> **Exercise prompt**: Write out, unchanged, the lines from the one holding "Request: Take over" to the close of the listing. Both the first and last lines belong in it. Give them as a JSON list of strings, one for each line, with blank lines left out.
+ + + +
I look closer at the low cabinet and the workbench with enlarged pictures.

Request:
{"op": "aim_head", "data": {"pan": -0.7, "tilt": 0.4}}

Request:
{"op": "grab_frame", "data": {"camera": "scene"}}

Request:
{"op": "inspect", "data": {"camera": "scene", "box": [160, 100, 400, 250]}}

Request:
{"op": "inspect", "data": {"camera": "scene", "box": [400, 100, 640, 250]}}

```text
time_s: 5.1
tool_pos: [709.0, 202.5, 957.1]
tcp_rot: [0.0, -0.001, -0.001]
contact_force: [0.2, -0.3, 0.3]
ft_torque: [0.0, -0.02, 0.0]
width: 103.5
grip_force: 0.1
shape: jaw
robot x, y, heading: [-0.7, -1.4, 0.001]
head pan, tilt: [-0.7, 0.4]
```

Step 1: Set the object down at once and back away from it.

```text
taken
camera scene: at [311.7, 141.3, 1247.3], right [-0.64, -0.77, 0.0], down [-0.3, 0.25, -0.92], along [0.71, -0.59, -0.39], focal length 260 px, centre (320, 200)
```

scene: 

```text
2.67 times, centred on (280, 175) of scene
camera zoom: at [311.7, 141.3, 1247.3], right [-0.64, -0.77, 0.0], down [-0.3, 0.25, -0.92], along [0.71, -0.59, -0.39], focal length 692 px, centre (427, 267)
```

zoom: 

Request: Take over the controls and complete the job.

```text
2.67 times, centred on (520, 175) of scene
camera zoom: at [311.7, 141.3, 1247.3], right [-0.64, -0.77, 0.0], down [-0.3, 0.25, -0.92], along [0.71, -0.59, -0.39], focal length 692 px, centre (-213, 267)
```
+ + + +
> **Correct response**:
[
  "Request: Take over the controls and complete the job.",
  "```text",
  "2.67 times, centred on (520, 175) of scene",
  "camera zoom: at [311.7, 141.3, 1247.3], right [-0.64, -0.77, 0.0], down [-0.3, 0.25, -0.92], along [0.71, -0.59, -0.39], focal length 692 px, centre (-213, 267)",
  "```"
]